Co-creator Bill Prady gave credit for the scene — which was filmed in one take — to Molaro and used it as an example of the realness the longtime writer/EP and first-year showrunner brings to the series.
“It’s one of the amazing things I find about the way Steve writes: They say, ‘I love you’ by accident in the middle of an argument. … If there’s a way to encapsulate the way Steve writes, that scene did it for me; it has an incredible realness and a naturalness,” Prady said. “The reason it was possible to lose yourself in the acting of the scene is because when you read scenes like that you get the sense that the writer has lost himself in the writing of it.”
Molaro stressed that the Big Bang writers typically don’t plot the season out too far in advance — they’ve currently mapped out the first six episodes of season seven — but that moment was a long time coming for the characters.

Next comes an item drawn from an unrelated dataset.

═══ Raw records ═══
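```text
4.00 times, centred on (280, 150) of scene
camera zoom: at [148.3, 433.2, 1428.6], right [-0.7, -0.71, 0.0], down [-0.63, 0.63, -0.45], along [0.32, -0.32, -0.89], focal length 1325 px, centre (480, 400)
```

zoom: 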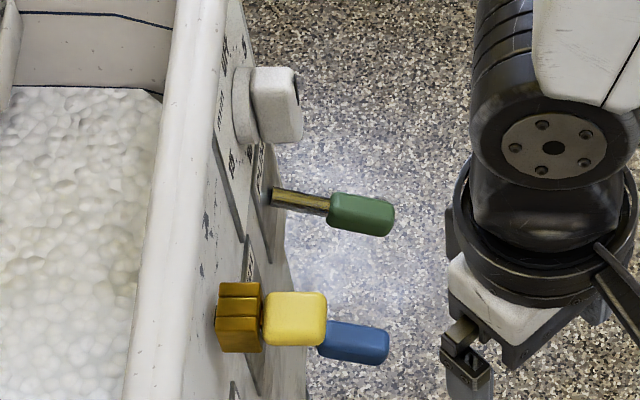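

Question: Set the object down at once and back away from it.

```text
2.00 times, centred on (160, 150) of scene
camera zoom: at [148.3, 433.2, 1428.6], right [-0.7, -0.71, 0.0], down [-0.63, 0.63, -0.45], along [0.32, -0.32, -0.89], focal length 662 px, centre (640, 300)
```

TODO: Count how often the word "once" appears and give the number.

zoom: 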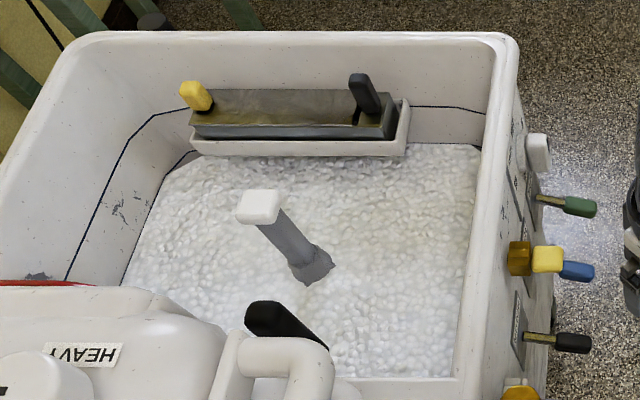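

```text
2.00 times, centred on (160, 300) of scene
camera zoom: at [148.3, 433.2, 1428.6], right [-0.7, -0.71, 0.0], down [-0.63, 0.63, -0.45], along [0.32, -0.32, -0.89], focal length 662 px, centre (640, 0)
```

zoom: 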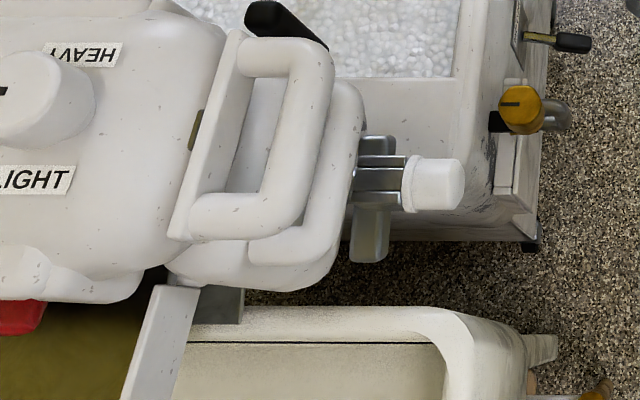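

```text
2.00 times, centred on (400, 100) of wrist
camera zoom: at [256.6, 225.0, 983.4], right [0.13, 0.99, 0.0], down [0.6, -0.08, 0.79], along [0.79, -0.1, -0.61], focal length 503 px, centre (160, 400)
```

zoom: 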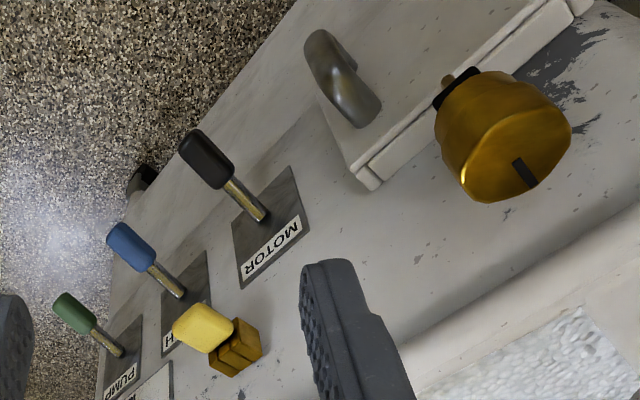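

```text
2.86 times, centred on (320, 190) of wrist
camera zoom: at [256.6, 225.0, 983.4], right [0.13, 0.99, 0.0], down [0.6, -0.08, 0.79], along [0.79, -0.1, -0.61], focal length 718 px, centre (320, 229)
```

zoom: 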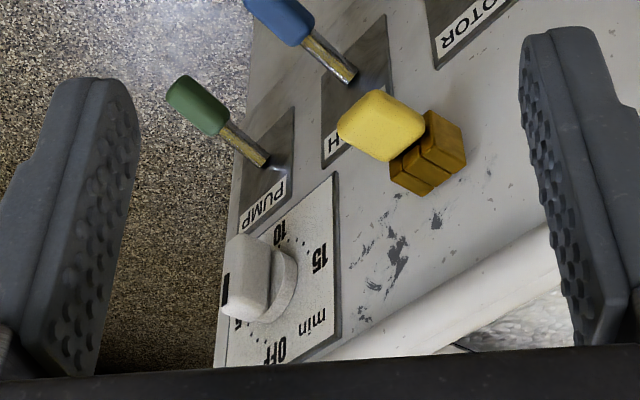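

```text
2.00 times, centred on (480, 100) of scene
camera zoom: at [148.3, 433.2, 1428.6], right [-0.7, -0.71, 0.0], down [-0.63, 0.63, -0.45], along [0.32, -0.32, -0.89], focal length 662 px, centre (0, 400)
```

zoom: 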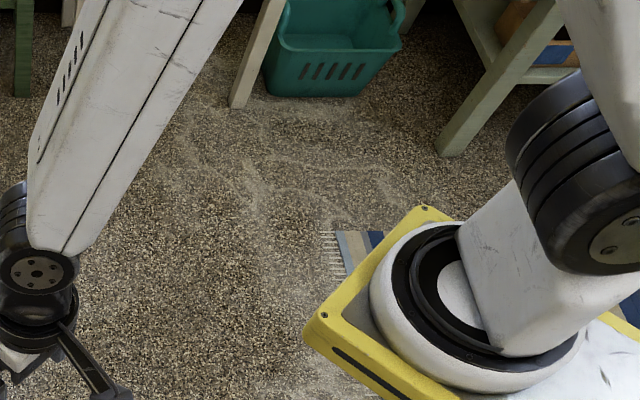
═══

“We’re not the kind of show that thinks too far ahead; we go episode by episode, but I don’t mind saying that I love and care about all the characters very much,” he said. “I’m very protective of Leonard and Penny. That particular ‘I love you’ moment was something that meant a lot to all the writers and I share the credit for that moment with them as well. It was something Leonard deserved and I hope they get to have more wonderful moments.”
The cast also shared stories about working with the Emmy-nominated Newhart — who reiterated that he’d be back to reprise his role as Professor Proton at some point in the series’ future — and acknowledged that they all realize they’re a part of something special.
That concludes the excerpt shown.